## PASSAGE TO READ
####
Every Piece Of Chalk

Feeling numb to experience is caused by the false perception that you are caught in the wrong experience, as in if a predicament. This perception is caused in turn by the false belief that you need to pursue experience. You do not need to pursue experience. You are experience.

J. Jennifer Matthews, Radically Condensed Instructions for Being Just as You Are

Old hurts beckoned me and I went to them, searching the subterranean labyrinths of my heart. The memories come broken, twisting toward wholeness. I unlock their secret meanings and let them fly away. I have the sensation I am getting to the bottom of something. Age 12, staring hard at my face in the mirror, thinking, “When will I look like myself?” Unable to picture how that self might look. I think of myself as a depressed, insecure teenager, an overwhelmed 9-year-old. I think of myself now, a man with a transsexual body. I realize that for my whole life, my greatest dream has always been to be normal, to live a normal life. It seemed so out of reach. Then I get to the core of it, to the single thought that has tormented me so long. I’m not how I’m supposed to be. Sudden tears warm against my cheeks. Then, sudden laughter. It’s only what I know all over again. I am trans. To be trans is to know in your bones that something is very wrong–that somehow you were supposed to be different.

Everything is wrong, and nothing is. This is the truth of the experience–to remember the mistake over and over. I laughed then, giddy with freedom. I’m still trans; that’s all. In that moment a few weeks ago, I felt I had finally accepted it.
####
## EXERCISE AIM
Take the passage to read and repeat only what runs from "Feeling numb to" through "You are experience.".

## DATA PROVIDED
####
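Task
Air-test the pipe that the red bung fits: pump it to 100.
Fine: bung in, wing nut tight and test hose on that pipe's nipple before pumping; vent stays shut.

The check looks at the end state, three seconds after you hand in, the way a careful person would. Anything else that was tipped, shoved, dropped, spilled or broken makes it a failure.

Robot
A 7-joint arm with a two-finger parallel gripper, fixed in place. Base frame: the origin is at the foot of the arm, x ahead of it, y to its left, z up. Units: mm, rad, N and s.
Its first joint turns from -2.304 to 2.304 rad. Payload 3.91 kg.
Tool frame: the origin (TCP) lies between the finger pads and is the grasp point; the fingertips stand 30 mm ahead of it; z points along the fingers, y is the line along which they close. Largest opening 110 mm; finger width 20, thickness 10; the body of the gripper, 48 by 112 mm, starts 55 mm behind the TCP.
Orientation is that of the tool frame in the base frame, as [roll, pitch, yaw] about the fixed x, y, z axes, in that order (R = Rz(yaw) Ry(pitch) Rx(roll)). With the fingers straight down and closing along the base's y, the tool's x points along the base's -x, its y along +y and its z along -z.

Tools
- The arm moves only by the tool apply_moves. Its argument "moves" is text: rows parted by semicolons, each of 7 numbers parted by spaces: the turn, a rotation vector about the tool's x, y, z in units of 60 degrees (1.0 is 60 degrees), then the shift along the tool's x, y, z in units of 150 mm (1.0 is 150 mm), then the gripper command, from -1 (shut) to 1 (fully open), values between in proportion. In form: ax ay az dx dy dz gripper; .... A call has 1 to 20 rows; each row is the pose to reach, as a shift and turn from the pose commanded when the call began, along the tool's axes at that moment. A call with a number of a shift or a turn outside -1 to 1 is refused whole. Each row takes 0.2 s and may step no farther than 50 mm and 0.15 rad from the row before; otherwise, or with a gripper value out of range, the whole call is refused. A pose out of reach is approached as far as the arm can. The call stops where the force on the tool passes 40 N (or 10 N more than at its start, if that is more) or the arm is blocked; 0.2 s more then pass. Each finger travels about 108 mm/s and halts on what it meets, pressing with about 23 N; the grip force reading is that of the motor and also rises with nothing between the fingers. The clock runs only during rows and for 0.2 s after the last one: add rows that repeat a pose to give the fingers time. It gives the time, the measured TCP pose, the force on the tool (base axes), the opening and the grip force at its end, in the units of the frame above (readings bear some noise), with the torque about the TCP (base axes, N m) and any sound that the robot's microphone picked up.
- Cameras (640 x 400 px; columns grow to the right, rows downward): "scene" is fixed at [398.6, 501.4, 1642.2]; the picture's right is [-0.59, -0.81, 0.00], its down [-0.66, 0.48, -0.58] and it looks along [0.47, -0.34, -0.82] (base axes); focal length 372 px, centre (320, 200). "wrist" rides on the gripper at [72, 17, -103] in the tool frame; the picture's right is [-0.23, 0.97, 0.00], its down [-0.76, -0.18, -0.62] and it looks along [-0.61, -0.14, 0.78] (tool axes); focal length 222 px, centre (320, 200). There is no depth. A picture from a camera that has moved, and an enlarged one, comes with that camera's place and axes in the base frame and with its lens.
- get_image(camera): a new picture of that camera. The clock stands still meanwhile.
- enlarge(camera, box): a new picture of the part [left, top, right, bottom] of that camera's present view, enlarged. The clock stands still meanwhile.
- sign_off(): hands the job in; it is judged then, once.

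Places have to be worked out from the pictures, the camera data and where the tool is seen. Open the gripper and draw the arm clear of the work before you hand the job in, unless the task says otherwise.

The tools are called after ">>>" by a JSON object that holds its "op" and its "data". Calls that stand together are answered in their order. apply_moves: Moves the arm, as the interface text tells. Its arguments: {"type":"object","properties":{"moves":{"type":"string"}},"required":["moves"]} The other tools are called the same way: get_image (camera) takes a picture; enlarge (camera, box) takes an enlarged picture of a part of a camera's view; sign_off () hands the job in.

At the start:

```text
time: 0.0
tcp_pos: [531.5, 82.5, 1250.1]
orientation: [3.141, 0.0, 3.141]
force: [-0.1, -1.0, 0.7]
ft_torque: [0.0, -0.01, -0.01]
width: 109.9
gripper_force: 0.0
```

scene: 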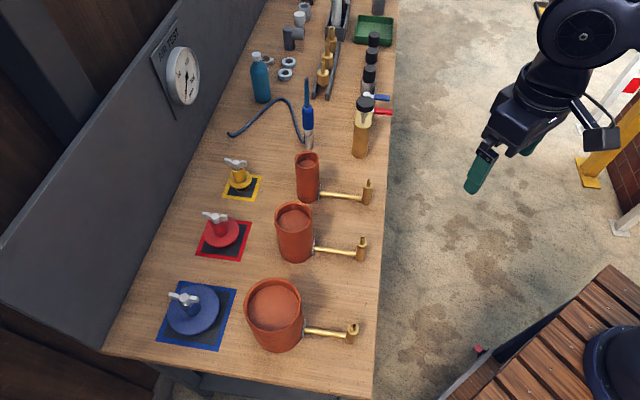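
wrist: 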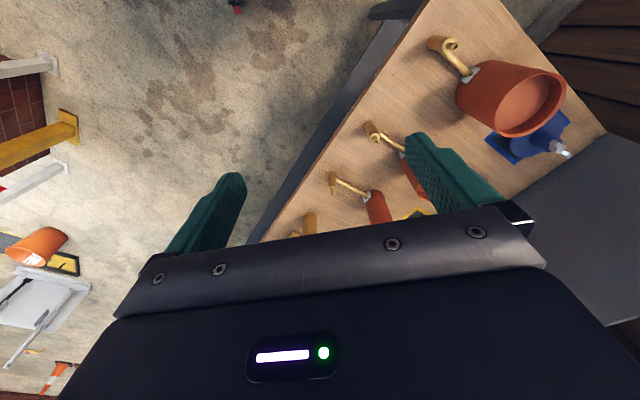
####
## WRITTEN ANSWER
Feeling numb to experience is caused by the false perception that you are caught in the wrong experience, as in if a predicament. This perception is caused in turn by the false belief that you need to pursue experience. You do not need to pursue experience. You are experience.